Essentially, over the course of the past three years, the entire top half of our house has been rebuilt. This has cost almost as much as building a whole new house would have. To pay for it, we took out a home equity line of credit, borrowed from family, refinanced our mortgage, accepted every paying job we could get, and scrimped and saved. We don’t travel, rarely eat out, keep the thermostat turned low, and try not to buy anything we don’t absolutely need.

Last week, with the new pine floors in and the new walls and ceilings freshly painted, Andrew started tiling the shower and installing the kitchen cabinets. The apartment is now about a month away from being ready to rent again. It looks stunningly beautiful, airy, and bright. Most importantly, it’s structurally sturdy enough to last at least another 150 years.

As for Brendan and me, we’ve taken on, by dint of necessity, many of the qualities we associate with Maine: thrift and patience, scrappy resilience, do-it-yourself inventiveness, and a wry sense of humor to get through hard times. We have boundless respect and gratitude for Andrew, who could have walked away from a nightmare job, but instead stuck it out, working in cold unheated rooms, worrying that everything might come falling down at any moment, and never giving up.

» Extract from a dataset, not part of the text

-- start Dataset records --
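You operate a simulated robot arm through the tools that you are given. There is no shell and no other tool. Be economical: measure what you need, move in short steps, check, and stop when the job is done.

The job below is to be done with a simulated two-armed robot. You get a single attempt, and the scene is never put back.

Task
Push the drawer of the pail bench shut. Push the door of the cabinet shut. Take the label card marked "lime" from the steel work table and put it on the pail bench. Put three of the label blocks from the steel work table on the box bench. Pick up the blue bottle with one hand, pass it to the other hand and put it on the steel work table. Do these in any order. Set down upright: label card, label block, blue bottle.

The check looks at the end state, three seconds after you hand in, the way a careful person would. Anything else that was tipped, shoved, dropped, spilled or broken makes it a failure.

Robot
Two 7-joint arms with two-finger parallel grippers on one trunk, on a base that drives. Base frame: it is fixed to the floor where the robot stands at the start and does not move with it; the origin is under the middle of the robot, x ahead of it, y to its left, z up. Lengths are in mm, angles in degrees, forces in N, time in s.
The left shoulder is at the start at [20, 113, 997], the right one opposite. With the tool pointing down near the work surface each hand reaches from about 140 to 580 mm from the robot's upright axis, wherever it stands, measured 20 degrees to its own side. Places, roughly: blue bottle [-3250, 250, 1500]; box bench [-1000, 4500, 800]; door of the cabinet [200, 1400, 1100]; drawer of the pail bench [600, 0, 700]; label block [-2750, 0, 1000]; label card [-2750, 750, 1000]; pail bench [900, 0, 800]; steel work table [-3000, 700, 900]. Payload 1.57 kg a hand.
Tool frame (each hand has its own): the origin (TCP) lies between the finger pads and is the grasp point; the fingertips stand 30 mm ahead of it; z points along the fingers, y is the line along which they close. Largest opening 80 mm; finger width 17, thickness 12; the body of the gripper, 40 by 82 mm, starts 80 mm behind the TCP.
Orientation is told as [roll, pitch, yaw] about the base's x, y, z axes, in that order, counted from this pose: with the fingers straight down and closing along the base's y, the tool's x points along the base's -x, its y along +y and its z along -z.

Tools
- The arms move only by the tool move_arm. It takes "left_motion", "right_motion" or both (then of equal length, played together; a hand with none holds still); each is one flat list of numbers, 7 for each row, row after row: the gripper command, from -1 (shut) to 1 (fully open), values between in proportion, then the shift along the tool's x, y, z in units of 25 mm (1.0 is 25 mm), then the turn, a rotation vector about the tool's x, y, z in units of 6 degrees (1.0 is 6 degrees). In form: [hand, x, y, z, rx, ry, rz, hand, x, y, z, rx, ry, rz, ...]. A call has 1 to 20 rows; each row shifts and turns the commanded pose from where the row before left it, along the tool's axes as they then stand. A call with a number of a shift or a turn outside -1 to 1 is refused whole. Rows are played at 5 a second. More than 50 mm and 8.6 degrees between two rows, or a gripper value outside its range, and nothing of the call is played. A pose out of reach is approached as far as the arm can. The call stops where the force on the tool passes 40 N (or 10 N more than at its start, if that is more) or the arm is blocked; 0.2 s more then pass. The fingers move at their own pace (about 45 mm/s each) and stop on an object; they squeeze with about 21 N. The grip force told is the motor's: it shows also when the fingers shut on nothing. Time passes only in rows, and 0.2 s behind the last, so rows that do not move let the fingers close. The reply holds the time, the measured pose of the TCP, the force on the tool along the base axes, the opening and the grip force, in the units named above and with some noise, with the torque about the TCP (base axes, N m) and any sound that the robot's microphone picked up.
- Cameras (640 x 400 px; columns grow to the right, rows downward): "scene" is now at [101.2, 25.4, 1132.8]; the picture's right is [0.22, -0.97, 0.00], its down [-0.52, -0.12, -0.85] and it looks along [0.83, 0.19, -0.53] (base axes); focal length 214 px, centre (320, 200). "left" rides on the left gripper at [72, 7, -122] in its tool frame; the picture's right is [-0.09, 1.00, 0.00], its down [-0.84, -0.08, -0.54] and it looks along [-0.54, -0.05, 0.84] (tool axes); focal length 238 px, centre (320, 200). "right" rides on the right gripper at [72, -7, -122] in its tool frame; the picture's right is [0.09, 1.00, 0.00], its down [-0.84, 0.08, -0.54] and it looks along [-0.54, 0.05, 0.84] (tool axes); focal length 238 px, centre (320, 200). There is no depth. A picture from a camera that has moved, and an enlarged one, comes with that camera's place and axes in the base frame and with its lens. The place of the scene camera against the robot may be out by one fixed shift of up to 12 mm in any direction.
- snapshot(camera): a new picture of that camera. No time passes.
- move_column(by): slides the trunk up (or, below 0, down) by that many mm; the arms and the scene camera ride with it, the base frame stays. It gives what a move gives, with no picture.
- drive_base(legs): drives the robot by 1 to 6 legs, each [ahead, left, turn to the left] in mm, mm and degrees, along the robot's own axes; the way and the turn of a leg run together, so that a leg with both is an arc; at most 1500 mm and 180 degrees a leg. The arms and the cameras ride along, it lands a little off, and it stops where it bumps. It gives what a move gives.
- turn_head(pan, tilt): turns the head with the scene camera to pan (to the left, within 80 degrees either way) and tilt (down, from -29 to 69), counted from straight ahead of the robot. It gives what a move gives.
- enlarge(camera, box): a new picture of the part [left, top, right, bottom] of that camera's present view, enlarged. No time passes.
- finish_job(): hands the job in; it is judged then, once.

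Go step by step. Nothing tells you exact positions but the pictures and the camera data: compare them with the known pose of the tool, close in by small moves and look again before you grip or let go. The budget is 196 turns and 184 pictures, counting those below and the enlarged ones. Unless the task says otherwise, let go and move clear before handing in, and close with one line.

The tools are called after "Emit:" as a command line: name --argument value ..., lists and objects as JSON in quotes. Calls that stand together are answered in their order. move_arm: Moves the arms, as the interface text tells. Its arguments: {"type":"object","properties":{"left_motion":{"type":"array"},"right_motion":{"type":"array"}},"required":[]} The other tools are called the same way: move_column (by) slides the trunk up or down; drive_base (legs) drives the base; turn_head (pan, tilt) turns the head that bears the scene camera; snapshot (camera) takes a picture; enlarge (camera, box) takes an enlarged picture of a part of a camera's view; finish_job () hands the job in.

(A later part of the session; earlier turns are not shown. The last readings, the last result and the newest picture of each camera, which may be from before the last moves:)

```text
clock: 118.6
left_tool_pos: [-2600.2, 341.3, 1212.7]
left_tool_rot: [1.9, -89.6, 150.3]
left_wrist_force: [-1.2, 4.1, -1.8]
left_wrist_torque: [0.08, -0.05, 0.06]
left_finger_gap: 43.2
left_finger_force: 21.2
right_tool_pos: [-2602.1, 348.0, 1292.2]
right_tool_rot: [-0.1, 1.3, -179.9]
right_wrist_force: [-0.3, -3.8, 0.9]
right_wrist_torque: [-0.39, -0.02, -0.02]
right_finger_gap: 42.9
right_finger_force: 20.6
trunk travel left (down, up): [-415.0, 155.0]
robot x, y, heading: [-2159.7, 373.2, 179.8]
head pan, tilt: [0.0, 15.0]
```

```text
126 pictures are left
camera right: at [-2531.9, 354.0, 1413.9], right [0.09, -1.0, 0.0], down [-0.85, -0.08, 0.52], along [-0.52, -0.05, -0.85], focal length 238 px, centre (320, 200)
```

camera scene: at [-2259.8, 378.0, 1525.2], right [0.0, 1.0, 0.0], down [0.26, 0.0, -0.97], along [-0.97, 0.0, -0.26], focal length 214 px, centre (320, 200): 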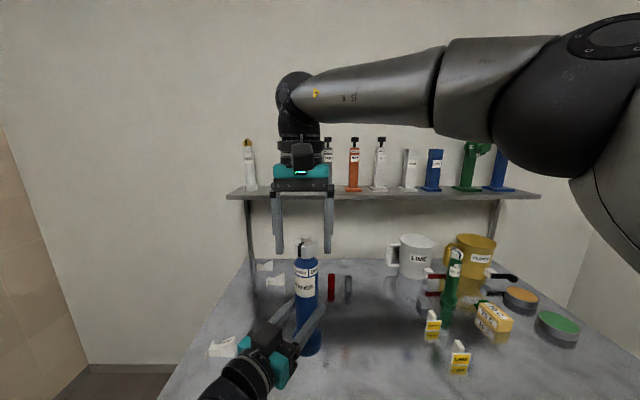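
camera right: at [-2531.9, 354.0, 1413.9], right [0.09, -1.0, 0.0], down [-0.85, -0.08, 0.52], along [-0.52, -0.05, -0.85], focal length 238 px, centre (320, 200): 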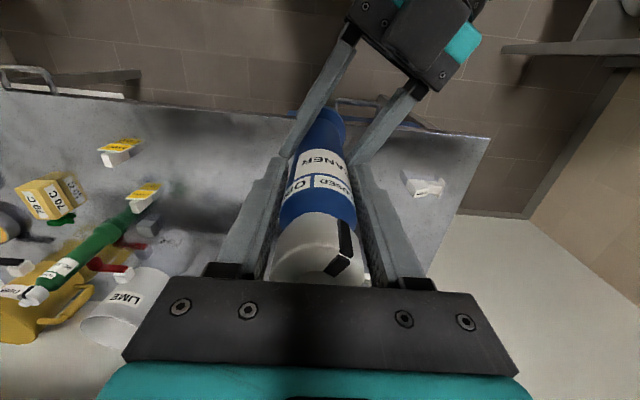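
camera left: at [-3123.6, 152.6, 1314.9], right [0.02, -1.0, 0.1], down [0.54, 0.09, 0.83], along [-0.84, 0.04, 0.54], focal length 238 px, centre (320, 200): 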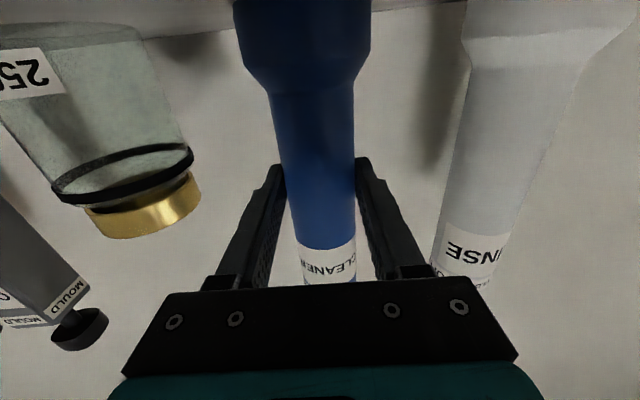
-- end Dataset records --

We were tempted, along the way, to abandon ship. But now that the house is almost done, we have no regrets. We’re in debt to our eyeballs and psychologically wrung out, but we know we wouldn’t feel nearly as connected to our home if we’d bought a perfectly intact place.

We saved this one instead, and in return, we hope it will save us another round of headaches — for a few years anyway.

Kate Christensen is the author of nine books, including The Great Man, which won the 2008 PEN/Faulkner Award for fiction, How to Cook a Moose, winner of the 2016 Maine Literary Award for Memoir, and The Last Cruise, published earlier this year.